Damit ist alles in die Tonne getreten, was ihr längst vergessener Vorgänger Hubertus Heil bei der Einführung des Bürgergeldes, durch das das SPD-Trauma Hartz IV geheilt werden sollte, noch stolz als soziales Jahrhundertwerk verkündete. Bas schlägt zudem die Erkenntnisse von Expertinnen und Experten aus dem eigenen Ministerium in den Wind. Das bei der Agentur für Arbeit angesiedelte „Institut für Arbeitsmarkt und Berufsforschung“ hatte am 25. September eine 36-seitige Studie zu den „Totalverweigerern“ veröffentlicht, die jetzt für das Anziehen der Sanktionsschrauben durch alle Medien getrieben werden. Kernaussage der Studie mit dem Titel „Viel Lärm um nichts?“: Davon gibt es so wenige, dass sie von den Ämtern „wegen extrem geringer Fallzahlen“ statistisch nicht erfasst werden. Erfassbar ist allerdings, dass praktisch alle Empfänger des Bürgergeldes sich redlich bemühen, wieder Arbeit zu finden – aber in der jetzigen Krise immer seltener damit Erfolg haben.

Warum spricht Frau Bas dann solchen Bullshit in die Mikrofone?

Wie sie selbst in der Pressekonferenz zugab, ist der Einspareffekt dieser Brutalisierungspolitik gering. Bas zielt nicht auf die künftigen Grundsicherungsempfänger. Sie zielt auf alle Beschäftigten. Wie bei der Einführung von Hartz IV wird der Knüppel gegen die herbeiphantasierten „Totalverweigerer“ geschwungen, um die ganze Arbeiterklasse zu disziplinieren und ihnen deutlich zu machen: Wenn du im Job aufmuckst und ihn verlierst, dann landest du schnell bei der Grundsicherung, und wenn du dann nicht jeden Drecksjob weit weg von deiner Wohnung nimmst, kriegst du von uns keinen Cent mehr und kannst sehen, wo du bleibst. Das ist die wirkliche Sprache von Bullshit-Bas.

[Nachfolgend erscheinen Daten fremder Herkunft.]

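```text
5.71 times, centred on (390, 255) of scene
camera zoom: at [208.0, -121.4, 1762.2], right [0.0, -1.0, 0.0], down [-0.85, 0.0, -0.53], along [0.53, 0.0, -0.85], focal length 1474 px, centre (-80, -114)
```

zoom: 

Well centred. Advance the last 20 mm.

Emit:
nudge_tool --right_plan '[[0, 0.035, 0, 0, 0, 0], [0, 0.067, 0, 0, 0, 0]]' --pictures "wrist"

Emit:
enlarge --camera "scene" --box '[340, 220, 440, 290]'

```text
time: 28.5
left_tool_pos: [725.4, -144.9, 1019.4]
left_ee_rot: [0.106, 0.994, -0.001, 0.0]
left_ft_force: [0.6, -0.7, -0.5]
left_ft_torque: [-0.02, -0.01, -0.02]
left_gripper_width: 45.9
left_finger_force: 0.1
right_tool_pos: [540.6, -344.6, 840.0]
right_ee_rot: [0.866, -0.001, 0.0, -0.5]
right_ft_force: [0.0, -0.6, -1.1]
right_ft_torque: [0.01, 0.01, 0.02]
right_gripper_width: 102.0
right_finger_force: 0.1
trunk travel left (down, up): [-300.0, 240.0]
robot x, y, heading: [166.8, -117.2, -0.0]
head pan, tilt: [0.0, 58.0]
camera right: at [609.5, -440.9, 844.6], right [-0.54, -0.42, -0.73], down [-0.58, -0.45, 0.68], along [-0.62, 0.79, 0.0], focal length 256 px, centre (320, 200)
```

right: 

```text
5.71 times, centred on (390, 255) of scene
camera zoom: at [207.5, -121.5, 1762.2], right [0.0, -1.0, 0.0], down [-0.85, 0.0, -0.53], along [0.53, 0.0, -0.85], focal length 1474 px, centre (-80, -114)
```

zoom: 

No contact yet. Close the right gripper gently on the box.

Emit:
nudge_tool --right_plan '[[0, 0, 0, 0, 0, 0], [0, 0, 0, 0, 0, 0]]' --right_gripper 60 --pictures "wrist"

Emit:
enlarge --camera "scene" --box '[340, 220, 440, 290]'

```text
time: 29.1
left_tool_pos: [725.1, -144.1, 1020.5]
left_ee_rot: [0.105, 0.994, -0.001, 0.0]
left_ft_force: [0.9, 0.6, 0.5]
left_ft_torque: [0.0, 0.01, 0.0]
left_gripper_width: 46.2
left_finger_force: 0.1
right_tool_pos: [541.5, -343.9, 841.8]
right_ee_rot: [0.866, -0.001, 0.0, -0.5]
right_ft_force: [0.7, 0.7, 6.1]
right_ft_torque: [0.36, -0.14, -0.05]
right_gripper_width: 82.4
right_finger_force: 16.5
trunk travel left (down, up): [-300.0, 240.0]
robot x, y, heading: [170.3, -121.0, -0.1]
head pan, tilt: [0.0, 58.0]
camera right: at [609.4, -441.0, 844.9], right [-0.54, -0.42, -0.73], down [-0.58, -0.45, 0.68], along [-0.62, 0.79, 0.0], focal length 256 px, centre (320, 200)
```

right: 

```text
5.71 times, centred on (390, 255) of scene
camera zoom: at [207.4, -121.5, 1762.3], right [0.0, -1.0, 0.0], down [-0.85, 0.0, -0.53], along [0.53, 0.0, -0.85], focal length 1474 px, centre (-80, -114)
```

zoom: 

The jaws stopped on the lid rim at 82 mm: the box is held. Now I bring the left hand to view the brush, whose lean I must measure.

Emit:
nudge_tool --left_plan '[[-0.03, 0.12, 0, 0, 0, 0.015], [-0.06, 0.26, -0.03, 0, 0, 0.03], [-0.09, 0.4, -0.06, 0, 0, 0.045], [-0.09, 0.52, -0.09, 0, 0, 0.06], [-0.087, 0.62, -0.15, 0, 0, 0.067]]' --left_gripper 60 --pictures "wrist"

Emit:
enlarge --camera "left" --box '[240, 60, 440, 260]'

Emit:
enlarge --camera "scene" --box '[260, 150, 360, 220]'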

Es liegt auf der Hand, dass solche Drohungen in wirtschaftlichen Aufschwungphasen, in denen die Unternehmen Arbeitskräfte suchen, schnell verpuffen, aber in Abschwungphasen bei vielen den gewollten Effekt der Disziplinierung erzielen. Das verstärkt sich dadurch, dass die verlogene Drohung mit dem Sanktionshammer auf einen sinkenden Organisationsgrad der hiesigen Arbeiterklasse, also vielfach auf isolierte Angestellte und Arbeiter trifft, die ihre Arbeitskraft immer häufiger auch noch in tariflosen Bereichen verkaufen müssen.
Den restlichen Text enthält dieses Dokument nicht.